Monday, May 25, 2015

Emily Dickinson's Coconut Cake, or We're going literary now

We at A Book of Cookrye are pleased today to once again dig out forgotten recipes of yore! ...Well, actually, this one isn't completely forgotten seeing as we got it off of an NPR article, but there you go. At any rate, we needed something delicious enough to make studying for finals bearable. We've already done Emily Dickinson's neighbor's coconut cake, why not do the one from Dickinson herself?
Because I could not stop for cake
It kindly stopped for me-
The kitchen held but just ourselves
And many a Calorie

Emily Dickinson's Coconut Cake
1 c shredded coconut
2 c flour
1 c sugar
½ c butter
½ c milk
2 eggs
½ tsp baking soda*
1 tsp cream of tartar

Heat oven to 330°. Grease a layer cake pan.
Cream sugar and flour. Beat in the eggs one at a time, mixing in the first thoroughly before adding the second. Stir in the soda and cream of tartar. Mix in the milk, then add the flour. Lastly, stir in the coconut.
Spread the batter into the pan. Bake until golden on top and a knife in the center comes out with no liquid batter, about 20-30 minutes.

*You can use 1½ tsp baking powder instead of the soda and cream of tartar.

Note 1: Emily Dickinson's note at the bottom says this is half of a full-sized cake.
Note 2:This is really good with ⅛ tsp rose water (fairly cheap at middle-Eastern stores) added (hey, it's period-correct). However, if it's hard to find rose water or you can only get it at some overpriced specialty store, just leave it out. The cake is delicious anyway.

I'm having a hard time believing the person who wrote the article is, as claimed, a Dickinson scholar. How could someone who's going that deep into debt to study Emily Dickinson not find out early in her studies that she liked to bake and was locally famous for it? The Emily Dickinson Museum has a whole page dedicated to how much she liked cooking. Even the bottom-of-the-page biography blurb in my high school English book said that at her most reclusive, she was still known for lowering baskets of baked goods on a rope out the window to children below.
Heck yes.

Emily Dickinson didn't write the instructions, but that's fairly common for recipes that are notes to self. Or, if you're writing them out for friends, you tend to leave out any steps that you figure they'll already surmise- which often leaves you with a list of ingredients and a cooking time.
This looks like a pretty normal modern-day cake recipe aside from stirring coconut into it. Based on the ingredients list, Emily Dickinson did not subscribe to the Mrs. Goodfellow baking-powder-is-evil style of cooking.
I hope I wasn't supposed to separately beat the eggs.

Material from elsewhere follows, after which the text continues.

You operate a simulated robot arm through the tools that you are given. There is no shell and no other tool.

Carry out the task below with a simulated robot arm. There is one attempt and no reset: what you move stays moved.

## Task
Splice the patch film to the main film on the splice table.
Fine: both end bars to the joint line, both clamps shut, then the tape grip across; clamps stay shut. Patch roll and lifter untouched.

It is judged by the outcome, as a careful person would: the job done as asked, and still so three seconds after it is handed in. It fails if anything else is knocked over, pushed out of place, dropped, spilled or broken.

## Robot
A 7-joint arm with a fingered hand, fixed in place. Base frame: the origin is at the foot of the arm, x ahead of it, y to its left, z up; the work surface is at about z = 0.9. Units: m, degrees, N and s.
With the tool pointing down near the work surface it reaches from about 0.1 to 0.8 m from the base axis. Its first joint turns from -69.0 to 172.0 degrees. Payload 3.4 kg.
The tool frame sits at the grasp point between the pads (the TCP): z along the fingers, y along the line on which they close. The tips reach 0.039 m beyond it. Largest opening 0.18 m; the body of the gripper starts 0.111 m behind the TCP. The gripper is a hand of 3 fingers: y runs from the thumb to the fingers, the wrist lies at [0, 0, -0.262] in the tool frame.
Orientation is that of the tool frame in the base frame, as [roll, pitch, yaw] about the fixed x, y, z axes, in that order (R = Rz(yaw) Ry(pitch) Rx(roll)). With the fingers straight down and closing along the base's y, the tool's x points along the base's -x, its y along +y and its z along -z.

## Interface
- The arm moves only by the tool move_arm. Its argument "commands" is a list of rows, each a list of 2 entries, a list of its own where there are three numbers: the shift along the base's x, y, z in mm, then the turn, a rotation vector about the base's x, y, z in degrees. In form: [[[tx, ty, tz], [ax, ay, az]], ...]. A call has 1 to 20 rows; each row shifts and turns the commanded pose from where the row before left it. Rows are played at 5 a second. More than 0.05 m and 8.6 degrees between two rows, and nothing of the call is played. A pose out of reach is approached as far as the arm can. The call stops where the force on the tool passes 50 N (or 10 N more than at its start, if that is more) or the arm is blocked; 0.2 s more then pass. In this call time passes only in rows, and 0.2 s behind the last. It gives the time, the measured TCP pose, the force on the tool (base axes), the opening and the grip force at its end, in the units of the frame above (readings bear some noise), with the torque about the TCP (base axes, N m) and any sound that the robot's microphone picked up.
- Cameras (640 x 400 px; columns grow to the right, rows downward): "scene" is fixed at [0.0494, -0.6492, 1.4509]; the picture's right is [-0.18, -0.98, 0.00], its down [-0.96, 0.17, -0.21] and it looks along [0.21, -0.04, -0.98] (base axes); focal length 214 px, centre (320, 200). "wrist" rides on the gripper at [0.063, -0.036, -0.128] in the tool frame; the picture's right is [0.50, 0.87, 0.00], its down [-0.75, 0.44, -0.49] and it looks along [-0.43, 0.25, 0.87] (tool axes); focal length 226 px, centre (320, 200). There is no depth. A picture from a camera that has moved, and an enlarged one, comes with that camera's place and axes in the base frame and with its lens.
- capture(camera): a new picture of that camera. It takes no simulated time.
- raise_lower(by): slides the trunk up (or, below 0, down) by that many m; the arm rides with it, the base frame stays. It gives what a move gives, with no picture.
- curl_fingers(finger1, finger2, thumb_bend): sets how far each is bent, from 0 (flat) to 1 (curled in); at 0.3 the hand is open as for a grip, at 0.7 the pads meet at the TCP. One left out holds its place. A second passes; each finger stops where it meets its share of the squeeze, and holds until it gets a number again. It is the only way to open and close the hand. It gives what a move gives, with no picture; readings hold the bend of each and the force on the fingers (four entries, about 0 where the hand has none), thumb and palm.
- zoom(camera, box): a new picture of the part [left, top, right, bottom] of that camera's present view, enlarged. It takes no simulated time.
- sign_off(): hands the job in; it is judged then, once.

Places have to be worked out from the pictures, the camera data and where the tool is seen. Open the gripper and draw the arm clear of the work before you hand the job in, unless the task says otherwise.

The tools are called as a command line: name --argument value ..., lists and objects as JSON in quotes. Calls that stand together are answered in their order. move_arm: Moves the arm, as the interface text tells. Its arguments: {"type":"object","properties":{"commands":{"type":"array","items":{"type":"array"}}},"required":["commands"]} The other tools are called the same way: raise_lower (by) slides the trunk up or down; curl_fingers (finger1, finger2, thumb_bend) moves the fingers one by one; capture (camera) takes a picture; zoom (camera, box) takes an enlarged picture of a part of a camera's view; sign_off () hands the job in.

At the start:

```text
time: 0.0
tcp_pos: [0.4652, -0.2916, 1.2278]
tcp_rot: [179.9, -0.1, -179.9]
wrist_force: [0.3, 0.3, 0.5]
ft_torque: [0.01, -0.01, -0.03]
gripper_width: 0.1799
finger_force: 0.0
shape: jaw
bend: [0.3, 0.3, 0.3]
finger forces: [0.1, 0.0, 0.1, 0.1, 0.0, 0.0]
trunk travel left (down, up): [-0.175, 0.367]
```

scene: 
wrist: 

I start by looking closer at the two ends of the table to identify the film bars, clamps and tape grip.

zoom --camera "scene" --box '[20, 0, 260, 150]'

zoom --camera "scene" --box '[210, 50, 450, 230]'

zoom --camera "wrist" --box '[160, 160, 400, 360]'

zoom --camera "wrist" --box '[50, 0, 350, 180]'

Emily Dickinson must have really liked coconut cake because two different recipes for it survive among her papers. They look like they'd come out really different. She attributed the other one to someone named Mrs. Carmichael, who people describe as either a family friend, a neighbor, or just someone who also lived in Amherst. This one just has the note that it makes half of the full recipe. I don't know why she divided the recipe in half before writing it down, but it looks like it'll make a nice little cake.

I always get a little unnerved seeing the butter in little curds- I once threw an entire batch of half-mixed cookie dough out because it looked like this and I was certain that either the recipe was faulty or I'd ruined it.
At any rate, we had some tasty, tasty cake batter. It's a lot thicker than cake batter usually ends up being, though.
I know I'm not the only one who wants to turn off the oven and get out a bigger spoon.

Now, the recipe says to use baking soda and cream of tartar, a combination that still shows up in substitution lists in the backs of cookbooks for when you've run out of baking powder. We at A Book of Cookrye just so happen to have run out of baking powder, leaving us to wonder: where the hell did the cream of tartar come from?


And now, we turn this from a regular cake into a coconut cake! Surprisingly given the time period, the recipe calls for pre-grated coconut by the cup and not for a coconut which you then shred for yourself. Incidentally, while you'll find plenty of coconut cake recipes around today, a lot of them are a regular cake with lots of coconut in the icing or between the layers. It seems the idea of putting coconut into the cake itself has gone out of style.

Look at how thick this is!
This is gonna be so good...


Here, I must confess that due to aforementioned finals studying, I kind of forgot to check whether the cake was done.
Nothing wrong with a well-done cake.

However, and here's how you know this recipe is worth holding onto, it still was fricken perfect! How many cakes come out just fine when you nearly burn them? Now, this article said that Emily Dickinson and her friends used to dip the cake in sherry. Guess what I still haven't used all of?
The only reason I have sherry in the first place is an experiment with a friend to see if coding goes better when slightly tippled. It didn't work.

I might have liked it if I liked sherry. But I don't. However, the cake itself is absolutely divoon. Also, and this is well worth keeping in mind when frazzled and worn out, it is surprisingly resilient to overbaking.